Interview with Steve Zotnowski who originally wrote the screenplay..
http://www.filmthreat.com/interviews/75157/
He had no idea it had been made into a foreign film.

“Somehow this foreign filmmaker got the script from [the bankrupt production company]. He purchased it from them without me knowing. So he made it and it was a huge hit, but I had no idea. I was in the Writers Guild, and that began a process. We had to sue. It took about three years to settle, and we settled in 2008.

“The Guild has told me that to their knowledge, this has never happened before in the history of movies. Normally it’s the other way around: It gets made elsewhere and someone in the US buys the rights to remake it here.”
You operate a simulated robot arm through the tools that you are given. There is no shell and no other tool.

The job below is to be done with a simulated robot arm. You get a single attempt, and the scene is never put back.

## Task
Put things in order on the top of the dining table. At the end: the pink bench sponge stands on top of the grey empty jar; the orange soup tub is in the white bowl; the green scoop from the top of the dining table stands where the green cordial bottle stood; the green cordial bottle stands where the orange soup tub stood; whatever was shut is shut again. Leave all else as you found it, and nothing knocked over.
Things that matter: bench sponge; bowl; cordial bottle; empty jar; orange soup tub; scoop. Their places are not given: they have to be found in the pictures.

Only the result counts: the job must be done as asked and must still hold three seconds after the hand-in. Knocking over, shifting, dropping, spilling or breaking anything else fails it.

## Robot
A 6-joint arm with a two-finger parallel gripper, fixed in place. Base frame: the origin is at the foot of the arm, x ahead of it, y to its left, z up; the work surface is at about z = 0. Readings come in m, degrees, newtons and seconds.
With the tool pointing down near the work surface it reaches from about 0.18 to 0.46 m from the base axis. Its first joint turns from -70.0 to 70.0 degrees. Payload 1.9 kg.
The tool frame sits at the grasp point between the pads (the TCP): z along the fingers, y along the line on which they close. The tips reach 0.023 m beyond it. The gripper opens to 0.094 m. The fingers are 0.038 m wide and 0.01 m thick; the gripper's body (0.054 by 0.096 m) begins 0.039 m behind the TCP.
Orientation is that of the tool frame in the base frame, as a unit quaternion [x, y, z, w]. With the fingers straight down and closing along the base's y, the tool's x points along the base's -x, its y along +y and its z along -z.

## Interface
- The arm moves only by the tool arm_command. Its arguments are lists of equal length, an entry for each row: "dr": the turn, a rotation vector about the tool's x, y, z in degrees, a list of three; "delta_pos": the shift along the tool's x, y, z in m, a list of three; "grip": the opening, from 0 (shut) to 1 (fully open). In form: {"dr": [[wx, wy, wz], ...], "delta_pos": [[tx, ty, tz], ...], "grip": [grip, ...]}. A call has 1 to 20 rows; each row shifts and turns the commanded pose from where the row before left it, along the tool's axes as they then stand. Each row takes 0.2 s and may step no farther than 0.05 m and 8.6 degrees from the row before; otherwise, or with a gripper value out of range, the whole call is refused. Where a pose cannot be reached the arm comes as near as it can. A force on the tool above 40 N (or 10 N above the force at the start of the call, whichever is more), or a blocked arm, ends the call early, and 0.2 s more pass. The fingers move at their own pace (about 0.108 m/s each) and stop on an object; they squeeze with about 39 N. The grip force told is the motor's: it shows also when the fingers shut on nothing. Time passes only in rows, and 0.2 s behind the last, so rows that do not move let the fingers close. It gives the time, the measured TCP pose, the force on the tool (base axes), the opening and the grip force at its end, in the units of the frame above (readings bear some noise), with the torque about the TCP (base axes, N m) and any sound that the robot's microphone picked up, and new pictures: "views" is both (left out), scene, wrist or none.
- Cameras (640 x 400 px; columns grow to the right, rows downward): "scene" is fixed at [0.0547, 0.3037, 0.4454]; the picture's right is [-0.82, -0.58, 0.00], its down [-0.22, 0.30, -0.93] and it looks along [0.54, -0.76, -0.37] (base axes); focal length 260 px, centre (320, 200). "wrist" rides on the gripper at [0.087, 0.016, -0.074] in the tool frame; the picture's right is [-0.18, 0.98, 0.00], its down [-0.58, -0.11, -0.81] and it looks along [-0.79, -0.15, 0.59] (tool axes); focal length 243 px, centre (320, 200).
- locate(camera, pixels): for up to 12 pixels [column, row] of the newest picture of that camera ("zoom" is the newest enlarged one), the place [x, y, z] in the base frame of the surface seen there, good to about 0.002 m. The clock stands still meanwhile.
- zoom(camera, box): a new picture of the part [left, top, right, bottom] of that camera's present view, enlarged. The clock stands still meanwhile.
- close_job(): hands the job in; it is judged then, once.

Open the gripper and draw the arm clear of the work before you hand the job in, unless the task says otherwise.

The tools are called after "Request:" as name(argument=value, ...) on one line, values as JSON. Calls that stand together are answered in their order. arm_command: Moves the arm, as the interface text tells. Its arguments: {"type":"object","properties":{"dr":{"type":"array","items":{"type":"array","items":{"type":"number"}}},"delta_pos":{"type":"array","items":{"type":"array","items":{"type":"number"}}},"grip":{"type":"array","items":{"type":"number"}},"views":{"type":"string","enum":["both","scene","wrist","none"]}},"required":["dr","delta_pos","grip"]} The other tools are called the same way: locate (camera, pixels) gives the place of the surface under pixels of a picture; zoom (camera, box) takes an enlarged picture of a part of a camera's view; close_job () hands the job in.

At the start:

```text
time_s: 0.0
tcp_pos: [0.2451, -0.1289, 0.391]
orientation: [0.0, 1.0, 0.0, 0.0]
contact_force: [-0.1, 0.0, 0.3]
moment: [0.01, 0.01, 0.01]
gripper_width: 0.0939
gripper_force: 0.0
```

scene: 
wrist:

“I asked my lawyer if we could buy the rights back to get it remade in English, and [the foreign filmmakers] were thrilled with that. I think that they figured it would never get made anyway.”

Comparing his script to the first European version, Zotnowski observes: “The other version is completely the same movie, and yet it’s completely different. I love the film. The music, the cinematography, it’s all fantastic. They changed tons of stuff and yet changed nothing. It’s so bizarre. It’s my movie, but some of the dialogue is exactly on the nose and a lot of it is different. The beats are there in the story, but they had to change some things because of the geography in Europe – scenes on a plane became scenes on a train, for example.”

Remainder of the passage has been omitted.